Jenny's wedding was really lovely and the reception was HUGE!  For my next wedding I want to go to a very traditional Hindu one.  I wonder who I know who can be persuaded to get married next?

Heritage Walk: Churchgate Station to Malabar Hill


On Sunday, Lex, Sharon and I set off for another of the Mumbai Heritage Walks.  This walk started at Churchgate Station and our first stop was the Oval Maidan.  I think this is where some of the Test Matches are played and the amazing thing about this was that it was very easy to simply walk in and watch a bit of cricket.   The area is surrounded by Art Deco buildings from the 1930s such as the Eros Cinema.

The Western Railway Headquarters by Churchgate Station.
 

From the Oval Maidan we could see the Rajabai Clock Tower of Mumbai University.  It used to chime "Rule Britannia" and "God Save the Queen" at one time (obviously this was changed after the Brits left!). The tower houses the university library and used to be the tallest building in Mumbai.

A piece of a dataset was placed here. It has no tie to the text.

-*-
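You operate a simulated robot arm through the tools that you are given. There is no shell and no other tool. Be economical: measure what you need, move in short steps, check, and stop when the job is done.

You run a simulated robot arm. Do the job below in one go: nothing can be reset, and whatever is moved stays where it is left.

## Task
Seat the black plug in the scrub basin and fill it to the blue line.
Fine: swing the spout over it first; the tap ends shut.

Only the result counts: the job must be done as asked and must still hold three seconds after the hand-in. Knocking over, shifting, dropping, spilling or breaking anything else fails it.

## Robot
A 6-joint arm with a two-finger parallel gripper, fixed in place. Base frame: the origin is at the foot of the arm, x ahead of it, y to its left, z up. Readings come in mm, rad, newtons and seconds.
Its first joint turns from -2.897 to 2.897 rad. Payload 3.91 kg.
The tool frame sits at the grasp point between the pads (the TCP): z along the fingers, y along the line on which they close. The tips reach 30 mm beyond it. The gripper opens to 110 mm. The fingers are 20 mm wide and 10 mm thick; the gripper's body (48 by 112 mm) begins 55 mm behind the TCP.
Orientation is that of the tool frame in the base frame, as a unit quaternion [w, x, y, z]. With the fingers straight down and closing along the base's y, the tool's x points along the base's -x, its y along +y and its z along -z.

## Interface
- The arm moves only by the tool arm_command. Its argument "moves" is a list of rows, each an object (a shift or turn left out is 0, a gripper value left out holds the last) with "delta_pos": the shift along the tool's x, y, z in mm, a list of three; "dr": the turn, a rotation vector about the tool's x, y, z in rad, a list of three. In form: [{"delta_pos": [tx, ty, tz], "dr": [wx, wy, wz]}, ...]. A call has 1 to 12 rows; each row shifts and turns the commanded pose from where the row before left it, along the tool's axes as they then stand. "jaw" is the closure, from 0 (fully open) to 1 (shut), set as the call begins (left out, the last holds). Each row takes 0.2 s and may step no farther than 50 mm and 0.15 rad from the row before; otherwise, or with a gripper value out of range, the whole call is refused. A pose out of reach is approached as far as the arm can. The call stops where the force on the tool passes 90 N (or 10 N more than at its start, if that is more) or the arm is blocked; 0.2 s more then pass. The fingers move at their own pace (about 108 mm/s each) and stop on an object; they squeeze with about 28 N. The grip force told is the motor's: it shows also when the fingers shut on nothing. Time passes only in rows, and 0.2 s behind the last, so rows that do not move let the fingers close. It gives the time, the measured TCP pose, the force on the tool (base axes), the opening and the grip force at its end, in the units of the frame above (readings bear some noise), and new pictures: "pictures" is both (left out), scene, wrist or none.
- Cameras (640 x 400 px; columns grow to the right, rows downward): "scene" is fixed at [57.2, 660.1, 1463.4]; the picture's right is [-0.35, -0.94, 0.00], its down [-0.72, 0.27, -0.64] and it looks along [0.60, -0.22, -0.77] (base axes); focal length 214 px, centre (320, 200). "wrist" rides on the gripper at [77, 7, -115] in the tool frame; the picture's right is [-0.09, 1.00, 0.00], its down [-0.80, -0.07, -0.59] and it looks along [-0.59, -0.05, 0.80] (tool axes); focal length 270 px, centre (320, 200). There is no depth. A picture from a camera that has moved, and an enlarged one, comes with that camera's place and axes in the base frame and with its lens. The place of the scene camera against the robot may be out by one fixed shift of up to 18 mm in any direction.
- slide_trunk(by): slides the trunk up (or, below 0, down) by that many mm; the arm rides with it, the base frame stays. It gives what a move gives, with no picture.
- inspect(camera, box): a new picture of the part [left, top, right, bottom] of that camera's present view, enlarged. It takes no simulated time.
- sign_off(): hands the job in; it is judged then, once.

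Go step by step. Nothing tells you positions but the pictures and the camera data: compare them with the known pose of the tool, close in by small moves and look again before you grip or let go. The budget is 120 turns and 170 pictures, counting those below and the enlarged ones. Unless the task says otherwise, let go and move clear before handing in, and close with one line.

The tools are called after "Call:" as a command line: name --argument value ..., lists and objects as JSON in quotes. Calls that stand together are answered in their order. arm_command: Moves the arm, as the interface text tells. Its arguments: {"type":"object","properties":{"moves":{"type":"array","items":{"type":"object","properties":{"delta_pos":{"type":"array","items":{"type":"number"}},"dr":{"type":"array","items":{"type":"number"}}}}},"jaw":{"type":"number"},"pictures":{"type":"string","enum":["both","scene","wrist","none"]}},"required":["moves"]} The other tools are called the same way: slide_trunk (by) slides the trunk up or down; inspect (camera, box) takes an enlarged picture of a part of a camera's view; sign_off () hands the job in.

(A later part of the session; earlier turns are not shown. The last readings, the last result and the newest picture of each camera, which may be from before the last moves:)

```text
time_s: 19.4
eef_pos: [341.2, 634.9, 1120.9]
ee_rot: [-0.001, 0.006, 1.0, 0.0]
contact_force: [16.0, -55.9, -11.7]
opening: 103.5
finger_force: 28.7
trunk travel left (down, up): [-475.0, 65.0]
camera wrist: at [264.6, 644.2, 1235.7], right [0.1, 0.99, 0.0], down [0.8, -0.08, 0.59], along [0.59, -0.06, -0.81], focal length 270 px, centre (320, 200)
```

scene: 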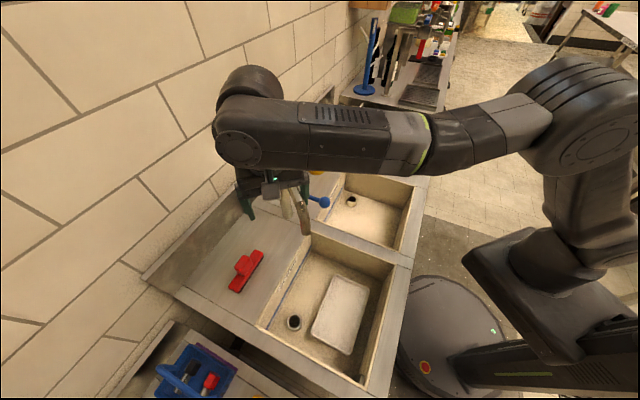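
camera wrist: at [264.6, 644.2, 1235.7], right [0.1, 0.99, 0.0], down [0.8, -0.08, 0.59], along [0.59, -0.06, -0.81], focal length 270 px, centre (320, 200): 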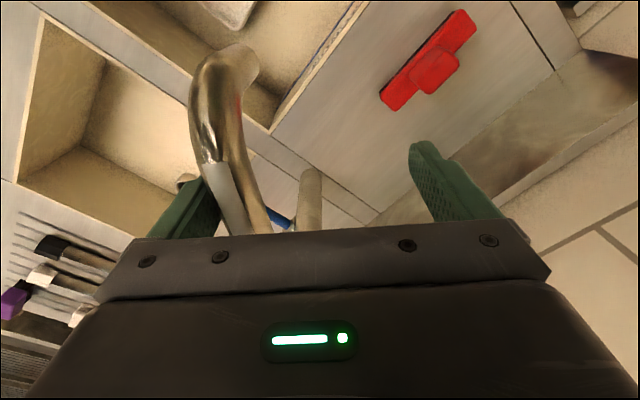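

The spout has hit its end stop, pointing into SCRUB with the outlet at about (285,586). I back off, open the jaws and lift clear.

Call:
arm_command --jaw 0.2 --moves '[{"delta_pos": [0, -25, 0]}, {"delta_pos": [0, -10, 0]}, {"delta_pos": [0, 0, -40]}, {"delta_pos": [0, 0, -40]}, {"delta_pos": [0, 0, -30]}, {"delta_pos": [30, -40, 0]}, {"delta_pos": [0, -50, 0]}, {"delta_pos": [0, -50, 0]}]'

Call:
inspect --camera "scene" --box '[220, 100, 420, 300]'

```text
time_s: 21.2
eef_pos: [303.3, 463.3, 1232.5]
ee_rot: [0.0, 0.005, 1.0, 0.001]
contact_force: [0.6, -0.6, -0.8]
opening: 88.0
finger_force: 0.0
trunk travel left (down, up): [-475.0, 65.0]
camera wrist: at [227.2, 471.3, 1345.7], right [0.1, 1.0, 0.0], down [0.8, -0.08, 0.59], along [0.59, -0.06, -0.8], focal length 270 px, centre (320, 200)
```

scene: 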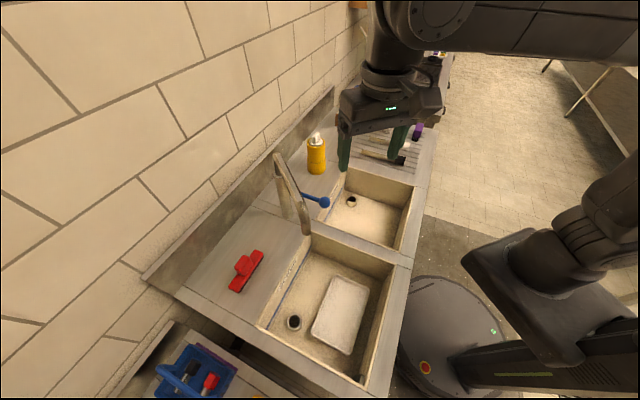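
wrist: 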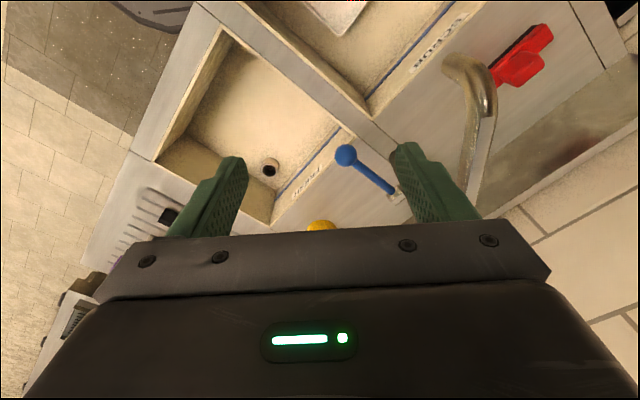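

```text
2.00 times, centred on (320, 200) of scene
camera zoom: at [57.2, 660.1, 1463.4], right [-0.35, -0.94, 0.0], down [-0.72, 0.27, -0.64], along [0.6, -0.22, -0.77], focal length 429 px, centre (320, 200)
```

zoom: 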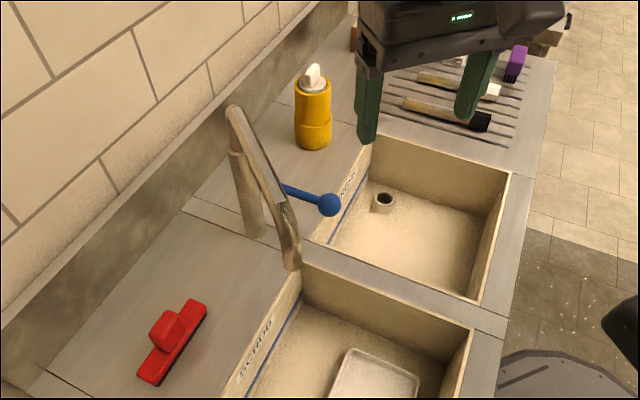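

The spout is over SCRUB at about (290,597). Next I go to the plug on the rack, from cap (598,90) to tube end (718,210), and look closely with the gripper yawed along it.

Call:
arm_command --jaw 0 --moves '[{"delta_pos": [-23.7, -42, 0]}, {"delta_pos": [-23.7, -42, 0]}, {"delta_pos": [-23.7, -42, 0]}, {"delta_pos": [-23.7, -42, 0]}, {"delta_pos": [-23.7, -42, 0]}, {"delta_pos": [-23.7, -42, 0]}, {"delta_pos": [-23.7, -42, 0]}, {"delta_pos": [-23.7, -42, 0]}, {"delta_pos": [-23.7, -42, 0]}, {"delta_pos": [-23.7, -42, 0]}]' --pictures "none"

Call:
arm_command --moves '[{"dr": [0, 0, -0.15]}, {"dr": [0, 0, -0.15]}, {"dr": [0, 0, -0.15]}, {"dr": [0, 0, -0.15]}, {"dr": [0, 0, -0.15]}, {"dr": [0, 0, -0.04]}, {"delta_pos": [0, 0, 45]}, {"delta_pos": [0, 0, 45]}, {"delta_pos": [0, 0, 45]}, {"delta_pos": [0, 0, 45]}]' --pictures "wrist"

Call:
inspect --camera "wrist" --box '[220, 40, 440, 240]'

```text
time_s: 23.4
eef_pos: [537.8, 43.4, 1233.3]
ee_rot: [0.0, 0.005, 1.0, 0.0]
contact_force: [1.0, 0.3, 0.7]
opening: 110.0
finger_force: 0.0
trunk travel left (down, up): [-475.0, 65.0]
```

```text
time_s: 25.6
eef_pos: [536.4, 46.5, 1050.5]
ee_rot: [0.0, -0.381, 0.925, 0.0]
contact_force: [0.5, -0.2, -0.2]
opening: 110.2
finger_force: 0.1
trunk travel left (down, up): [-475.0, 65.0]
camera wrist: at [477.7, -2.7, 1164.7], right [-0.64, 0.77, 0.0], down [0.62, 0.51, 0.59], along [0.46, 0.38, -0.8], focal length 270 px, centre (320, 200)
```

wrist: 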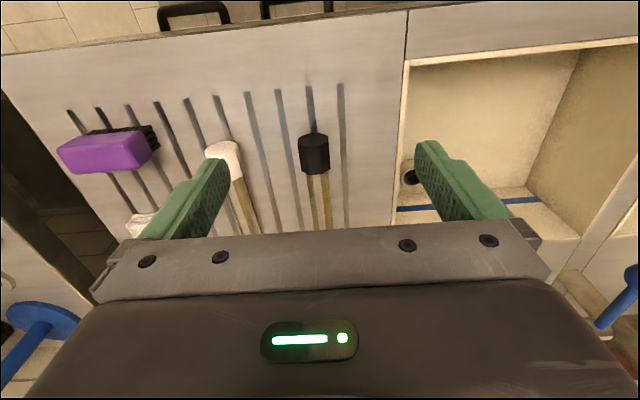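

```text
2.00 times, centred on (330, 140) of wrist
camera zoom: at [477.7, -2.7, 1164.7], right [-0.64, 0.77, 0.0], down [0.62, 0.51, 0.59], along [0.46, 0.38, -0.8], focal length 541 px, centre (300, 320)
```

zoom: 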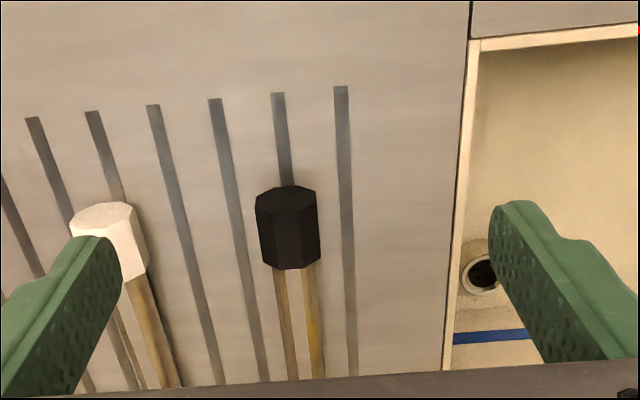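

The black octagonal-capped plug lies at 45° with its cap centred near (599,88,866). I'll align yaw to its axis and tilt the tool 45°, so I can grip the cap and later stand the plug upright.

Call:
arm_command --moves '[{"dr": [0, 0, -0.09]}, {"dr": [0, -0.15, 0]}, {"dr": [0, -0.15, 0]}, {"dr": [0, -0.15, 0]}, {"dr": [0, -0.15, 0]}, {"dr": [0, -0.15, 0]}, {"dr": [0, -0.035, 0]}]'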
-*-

The Eros Cinema complex was built in 1938 to replicate the cinema halls of London.  From the Oval Maidan we walked along the Veer Nariman Road towards Marine Drive.  This road was lined with interesting Art Deco buildings and used to be called the Miami of Mumbai.



The Hotel Ambassador used to have a revolving restaurant at the top called Pearl of the Orient. We tried to go in, but found it was closed so we stopped for a coffee break at Gaylord's Restaurant - with its delicious bakery and garden coffee shop with white colonial furniture.


This place used to be called Jazz by the Bay where you could hear live jazz music every night, then they started playing different music and called it Not Just Jazz by the Bay. Now it's transformed itself into a Pizza place called Pizza by the Bay.




Once we reached the end of Veer Nariman Road we walked the whole way along Marine Drive.  At the top end of Marine Drive is Chowpatty Beach. At night the whole of Marine Drive is full of neon lights which forms a spectacular view known as the Queen's Necklace.



At the end of Marine Drive we climbed up Malabar Hill to the Hanging Gardens. This is the view looking back along Marine Drive and Chowpatty Beach.